> Aim
Return each line of the listing that contains the string "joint".

[Start of Data]

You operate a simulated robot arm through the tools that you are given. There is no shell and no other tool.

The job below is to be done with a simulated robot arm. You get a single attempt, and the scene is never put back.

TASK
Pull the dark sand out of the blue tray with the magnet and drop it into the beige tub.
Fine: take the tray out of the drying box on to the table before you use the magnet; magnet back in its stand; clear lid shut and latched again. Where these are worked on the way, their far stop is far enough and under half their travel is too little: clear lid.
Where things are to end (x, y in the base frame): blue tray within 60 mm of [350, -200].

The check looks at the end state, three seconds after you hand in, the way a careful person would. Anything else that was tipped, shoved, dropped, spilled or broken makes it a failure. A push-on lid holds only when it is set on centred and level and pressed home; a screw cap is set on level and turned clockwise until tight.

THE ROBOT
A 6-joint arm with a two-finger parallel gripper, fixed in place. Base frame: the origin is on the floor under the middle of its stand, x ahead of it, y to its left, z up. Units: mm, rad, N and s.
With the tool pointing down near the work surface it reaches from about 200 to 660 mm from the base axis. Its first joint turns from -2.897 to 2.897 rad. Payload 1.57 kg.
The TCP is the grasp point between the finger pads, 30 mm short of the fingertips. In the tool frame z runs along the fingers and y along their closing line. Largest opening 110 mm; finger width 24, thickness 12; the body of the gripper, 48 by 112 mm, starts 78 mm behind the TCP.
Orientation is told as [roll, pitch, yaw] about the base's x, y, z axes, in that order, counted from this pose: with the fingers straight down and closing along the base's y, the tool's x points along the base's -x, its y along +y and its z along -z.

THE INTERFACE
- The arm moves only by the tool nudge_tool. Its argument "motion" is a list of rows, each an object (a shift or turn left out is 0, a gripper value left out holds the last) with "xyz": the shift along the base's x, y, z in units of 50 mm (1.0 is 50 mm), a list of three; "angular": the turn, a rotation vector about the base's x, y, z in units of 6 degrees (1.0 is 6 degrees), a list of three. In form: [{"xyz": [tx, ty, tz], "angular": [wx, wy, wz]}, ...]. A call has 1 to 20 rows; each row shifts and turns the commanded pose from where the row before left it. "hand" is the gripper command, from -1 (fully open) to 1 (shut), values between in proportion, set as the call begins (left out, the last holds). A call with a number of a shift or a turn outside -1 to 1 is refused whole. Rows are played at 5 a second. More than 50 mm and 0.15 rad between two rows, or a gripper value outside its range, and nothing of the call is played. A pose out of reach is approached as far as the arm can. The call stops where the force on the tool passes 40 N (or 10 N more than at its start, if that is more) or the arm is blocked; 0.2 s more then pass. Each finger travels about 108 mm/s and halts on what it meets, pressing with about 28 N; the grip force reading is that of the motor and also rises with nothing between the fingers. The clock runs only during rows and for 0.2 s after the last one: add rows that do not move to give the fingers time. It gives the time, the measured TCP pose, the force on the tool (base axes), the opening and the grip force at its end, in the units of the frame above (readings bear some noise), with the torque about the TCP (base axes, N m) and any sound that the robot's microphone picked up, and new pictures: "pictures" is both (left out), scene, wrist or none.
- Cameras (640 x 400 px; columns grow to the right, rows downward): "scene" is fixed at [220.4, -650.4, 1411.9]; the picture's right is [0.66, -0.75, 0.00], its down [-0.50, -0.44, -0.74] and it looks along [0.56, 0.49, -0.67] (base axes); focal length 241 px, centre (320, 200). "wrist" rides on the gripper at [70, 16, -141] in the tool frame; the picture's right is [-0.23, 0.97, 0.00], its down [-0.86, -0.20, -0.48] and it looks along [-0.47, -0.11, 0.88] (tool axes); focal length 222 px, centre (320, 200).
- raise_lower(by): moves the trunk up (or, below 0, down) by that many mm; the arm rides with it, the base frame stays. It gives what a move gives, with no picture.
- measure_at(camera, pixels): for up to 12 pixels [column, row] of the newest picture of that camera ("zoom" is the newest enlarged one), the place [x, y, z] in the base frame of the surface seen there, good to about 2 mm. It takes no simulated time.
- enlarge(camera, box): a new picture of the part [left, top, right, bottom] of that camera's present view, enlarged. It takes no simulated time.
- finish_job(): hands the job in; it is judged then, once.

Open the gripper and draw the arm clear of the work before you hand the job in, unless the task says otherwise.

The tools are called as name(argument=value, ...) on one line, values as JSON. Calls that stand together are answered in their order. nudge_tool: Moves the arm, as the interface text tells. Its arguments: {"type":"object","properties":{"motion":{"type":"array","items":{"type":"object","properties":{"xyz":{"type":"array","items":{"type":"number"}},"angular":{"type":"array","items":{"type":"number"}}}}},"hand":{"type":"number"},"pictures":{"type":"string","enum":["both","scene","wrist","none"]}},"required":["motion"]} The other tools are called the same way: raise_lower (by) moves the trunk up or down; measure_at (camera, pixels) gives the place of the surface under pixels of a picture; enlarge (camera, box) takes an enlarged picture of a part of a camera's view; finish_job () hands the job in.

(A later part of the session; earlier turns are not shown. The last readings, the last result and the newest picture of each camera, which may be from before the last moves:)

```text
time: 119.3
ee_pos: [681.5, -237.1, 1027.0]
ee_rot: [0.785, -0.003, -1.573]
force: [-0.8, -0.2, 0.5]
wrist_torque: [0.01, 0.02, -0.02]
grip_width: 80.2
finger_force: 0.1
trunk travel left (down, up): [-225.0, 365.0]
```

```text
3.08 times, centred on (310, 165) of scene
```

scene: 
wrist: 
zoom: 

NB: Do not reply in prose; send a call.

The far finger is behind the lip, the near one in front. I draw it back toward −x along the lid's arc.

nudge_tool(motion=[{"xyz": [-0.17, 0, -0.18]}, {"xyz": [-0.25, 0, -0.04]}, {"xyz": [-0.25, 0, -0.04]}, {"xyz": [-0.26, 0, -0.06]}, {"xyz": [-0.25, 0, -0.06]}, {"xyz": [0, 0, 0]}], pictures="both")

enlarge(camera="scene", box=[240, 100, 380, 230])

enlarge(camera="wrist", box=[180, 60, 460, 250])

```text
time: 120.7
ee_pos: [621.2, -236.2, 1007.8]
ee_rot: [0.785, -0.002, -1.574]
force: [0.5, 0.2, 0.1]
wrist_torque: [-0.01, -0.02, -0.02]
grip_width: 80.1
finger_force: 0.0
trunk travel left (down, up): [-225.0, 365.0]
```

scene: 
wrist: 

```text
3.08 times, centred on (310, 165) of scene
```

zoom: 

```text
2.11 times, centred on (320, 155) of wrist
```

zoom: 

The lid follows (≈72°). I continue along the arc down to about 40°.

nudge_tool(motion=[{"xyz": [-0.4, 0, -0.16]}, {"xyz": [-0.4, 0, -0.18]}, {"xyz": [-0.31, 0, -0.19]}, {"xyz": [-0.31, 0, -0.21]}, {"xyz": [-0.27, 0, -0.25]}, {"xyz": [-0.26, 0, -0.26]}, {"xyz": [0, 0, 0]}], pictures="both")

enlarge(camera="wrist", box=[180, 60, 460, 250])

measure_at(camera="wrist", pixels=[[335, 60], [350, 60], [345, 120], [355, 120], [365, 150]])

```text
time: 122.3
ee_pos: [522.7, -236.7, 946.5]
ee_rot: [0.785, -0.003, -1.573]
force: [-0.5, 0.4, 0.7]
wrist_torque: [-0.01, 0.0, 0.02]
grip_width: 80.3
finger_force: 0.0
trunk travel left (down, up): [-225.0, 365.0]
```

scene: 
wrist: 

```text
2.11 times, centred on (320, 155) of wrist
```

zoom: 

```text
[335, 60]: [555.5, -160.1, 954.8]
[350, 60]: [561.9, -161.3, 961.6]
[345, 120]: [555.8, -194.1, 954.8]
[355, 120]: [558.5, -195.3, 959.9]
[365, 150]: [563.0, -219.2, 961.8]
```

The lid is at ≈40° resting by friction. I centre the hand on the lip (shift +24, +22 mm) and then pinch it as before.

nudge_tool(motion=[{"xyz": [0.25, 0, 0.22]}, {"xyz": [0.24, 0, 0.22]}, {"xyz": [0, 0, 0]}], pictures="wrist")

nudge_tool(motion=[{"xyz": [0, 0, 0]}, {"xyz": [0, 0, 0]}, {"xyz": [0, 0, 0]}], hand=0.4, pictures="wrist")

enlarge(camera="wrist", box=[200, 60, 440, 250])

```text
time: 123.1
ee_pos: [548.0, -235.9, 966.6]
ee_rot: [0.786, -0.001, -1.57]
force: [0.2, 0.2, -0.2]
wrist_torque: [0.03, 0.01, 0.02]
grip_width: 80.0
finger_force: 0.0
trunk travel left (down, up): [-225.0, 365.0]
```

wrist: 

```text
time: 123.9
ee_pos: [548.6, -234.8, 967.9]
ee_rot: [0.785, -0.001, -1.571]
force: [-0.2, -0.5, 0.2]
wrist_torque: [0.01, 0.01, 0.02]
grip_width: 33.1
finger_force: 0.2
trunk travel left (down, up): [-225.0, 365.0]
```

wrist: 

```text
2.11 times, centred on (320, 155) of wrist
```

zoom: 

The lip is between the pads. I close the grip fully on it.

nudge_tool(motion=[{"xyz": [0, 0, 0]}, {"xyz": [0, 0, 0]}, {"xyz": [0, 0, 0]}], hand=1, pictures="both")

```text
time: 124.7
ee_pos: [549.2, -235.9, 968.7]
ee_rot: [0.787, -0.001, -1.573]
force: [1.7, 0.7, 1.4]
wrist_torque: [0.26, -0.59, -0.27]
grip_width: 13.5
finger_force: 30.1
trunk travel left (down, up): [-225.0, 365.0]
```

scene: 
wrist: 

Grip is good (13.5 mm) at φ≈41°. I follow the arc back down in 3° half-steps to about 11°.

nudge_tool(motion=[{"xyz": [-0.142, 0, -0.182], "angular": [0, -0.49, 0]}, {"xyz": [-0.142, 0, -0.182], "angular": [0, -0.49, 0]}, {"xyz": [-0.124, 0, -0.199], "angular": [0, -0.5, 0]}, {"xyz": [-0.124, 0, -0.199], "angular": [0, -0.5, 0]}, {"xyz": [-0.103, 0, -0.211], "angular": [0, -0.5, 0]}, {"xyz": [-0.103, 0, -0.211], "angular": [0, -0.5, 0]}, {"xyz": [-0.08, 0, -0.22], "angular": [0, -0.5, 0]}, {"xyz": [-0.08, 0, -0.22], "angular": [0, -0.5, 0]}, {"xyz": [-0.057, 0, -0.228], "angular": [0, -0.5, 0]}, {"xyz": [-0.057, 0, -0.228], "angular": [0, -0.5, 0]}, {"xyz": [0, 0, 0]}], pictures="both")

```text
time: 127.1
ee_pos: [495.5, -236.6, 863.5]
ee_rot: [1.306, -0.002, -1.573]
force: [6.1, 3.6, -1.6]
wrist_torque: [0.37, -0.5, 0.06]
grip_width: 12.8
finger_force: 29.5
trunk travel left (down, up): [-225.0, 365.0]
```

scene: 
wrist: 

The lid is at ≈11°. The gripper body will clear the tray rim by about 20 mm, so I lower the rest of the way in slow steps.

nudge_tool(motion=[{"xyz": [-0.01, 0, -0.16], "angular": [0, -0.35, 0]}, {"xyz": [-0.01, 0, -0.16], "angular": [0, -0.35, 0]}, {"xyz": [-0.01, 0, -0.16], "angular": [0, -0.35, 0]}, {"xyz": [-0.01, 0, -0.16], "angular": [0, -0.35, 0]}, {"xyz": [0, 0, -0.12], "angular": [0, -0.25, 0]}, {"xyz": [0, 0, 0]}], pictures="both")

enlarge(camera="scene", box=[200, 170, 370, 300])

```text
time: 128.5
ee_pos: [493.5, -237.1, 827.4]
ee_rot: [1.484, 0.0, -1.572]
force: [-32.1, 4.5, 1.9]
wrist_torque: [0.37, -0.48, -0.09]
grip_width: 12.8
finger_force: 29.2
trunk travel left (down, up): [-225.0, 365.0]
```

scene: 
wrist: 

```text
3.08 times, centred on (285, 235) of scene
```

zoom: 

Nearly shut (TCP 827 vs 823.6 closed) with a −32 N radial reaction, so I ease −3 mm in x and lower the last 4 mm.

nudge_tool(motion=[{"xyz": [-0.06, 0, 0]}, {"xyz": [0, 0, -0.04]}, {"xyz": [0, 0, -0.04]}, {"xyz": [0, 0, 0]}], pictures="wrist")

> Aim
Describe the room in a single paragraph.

[End of Data]

> Task solution
A 6-joint arm with a two-finger parallel gripper, fixed in place. Base frame: the origin is on the floor under the middle of its stand, x ahead of it, y to its left, z up. Units: mm, rad, N and s.
With the tool pointing down near the work surface it reaches from about 200 to 660 mm from the base axis. Its first joint turns from -2.897 to 2.897 rad. Payload 1.57 kg.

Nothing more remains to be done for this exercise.